5 * Speak your concepts out loud*
We’re lucky enough to have people to test out our messages during workshops and training programs. But you can engage anyone with an idea and have a conversation that helps you to clarify something that is forming in your mind. We find that speaking our concepts out loud reveals how people respond to our message, but we also find ourselves articulating them more clearly because they are being heard, challenged and proven. Listening to yourself say something out loud is a great test of how it really lands.
6 * Your book should change your own life*
During the writing of your book, live it. Try the concepts yourself, evolve, make sure it is real. In all 3 of our books we have ended up writing the things we know to be true from our own experience, and we have changed the way we live by hearing the book’s words as if they have come from somewhere else. Our third book Do Less Be More is all about practical exercises that can be applied to daily life and that have been proven to really make a difference. But each book reflects our own stories and our own journeys of recognising the baggage that holds us back, and how it’s possible to let it go and live a full life.

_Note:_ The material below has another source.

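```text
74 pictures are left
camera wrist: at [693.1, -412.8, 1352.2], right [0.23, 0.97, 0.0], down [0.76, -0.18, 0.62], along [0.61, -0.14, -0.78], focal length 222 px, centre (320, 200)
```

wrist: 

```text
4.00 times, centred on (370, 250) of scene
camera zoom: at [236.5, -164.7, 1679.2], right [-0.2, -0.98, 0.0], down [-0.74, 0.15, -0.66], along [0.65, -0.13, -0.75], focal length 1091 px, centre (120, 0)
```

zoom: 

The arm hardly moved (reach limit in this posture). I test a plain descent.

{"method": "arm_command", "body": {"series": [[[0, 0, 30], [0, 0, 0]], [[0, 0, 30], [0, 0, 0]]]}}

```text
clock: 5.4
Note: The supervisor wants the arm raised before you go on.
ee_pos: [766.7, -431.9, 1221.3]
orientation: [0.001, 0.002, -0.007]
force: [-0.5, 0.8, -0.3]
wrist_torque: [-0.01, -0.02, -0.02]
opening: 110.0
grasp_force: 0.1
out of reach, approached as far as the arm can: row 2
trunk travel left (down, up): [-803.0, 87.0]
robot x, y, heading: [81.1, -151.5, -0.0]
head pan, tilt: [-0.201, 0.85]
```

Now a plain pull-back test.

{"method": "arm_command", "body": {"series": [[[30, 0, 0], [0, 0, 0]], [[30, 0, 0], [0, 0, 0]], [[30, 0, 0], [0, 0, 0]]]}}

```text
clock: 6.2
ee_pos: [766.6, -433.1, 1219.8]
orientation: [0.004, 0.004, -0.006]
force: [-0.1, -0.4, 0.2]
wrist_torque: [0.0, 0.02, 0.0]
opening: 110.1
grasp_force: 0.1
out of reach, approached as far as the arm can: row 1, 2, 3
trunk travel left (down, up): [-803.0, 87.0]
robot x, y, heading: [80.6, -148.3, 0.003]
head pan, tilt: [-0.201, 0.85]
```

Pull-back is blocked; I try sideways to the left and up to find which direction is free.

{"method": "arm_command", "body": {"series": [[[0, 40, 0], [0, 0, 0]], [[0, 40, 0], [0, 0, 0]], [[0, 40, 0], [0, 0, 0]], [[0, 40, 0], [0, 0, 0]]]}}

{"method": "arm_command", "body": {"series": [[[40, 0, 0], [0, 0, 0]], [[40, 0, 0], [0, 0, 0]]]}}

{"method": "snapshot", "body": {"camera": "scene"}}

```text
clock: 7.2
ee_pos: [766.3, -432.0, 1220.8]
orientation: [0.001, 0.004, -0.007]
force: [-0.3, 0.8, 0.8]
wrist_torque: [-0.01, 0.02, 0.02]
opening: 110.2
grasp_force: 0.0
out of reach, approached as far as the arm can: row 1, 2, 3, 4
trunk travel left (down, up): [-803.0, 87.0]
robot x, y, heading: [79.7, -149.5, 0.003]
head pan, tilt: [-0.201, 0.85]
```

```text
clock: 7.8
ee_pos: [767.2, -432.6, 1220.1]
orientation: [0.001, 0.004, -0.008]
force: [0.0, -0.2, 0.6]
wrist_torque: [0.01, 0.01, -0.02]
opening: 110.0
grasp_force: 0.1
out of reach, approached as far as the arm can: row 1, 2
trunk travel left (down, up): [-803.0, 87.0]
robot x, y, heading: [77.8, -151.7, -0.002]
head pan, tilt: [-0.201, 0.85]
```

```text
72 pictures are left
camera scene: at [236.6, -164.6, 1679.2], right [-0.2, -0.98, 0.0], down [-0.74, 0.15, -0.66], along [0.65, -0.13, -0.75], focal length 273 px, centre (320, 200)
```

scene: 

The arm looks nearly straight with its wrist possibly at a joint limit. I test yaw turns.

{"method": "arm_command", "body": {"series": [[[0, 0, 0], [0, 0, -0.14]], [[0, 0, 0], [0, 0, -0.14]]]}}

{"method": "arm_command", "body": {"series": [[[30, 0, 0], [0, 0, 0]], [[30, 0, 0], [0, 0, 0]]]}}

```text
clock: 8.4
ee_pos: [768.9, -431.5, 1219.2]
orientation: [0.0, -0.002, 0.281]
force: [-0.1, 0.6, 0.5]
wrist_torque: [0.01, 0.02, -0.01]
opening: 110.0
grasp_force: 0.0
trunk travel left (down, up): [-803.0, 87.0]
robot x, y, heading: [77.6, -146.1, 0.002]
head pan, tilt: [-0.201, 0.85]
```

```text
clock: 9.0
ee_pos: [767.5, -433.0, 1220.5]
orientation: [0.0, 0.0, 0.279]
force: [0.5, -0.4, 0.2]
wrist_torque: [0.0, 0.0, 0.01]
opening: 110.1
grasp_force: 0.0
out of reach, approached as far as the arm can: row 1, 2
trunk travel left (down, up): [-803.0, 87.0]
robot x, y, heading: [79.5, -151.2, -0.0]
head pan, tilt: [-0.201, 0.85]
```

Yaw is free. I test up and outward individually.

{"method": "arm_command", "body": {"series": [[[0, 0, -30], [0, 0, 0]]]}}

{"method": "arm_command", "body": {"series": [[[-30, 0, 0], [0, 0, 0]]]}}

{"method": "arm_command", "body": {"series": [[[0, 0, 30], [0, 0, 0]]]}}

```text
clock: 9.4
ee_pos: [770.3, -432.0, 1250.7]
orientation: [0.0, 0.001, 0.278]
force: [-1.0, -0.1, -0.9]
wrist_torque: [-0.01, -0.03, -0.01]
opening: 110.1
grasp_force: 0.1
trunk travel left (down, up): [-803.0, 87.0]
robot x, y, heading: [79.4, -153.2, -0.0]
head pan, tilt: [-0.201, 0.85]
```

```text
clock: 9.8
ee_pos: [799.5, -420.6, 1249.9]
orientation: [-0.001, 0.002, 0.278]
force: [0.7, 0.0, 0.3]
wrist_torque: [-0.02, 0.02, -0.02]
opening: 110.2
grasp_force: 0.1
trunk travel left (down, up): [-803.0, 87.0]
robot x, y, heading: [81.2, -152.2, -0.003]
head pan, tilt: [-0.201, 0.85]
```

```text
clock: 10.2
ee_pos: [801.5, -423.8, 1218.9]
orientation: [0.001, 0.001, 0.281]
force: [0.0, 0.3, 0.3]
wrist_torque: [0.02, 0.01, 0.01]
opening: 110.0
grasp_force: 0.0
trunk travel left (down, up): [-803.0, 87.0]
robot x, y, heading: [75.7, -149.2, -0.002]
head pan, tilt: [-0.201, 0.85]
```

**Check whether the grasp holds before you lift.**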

And as we end a book, it feels like we are in such a different place that the next book is just screaming for our attention! It’s really exciting. As Susan said on the day we finished the second book; “So, here’s what I think the next book’s title is…”. In the end book three, Do Less Be More was a completely different book than her inspired title, but it’s still there swirling around and it will have its life when it is ready!
We encourage you to share your lessons, ideas and tips, and please feel free to ask us any questions. We look forward to your message finding its way out into the world as a book, but don’t forget that your message is always finding its way out from your actions, your intentions, and your beliefs. A book is only one way to change the world.
We wish you the best of fun on your journey.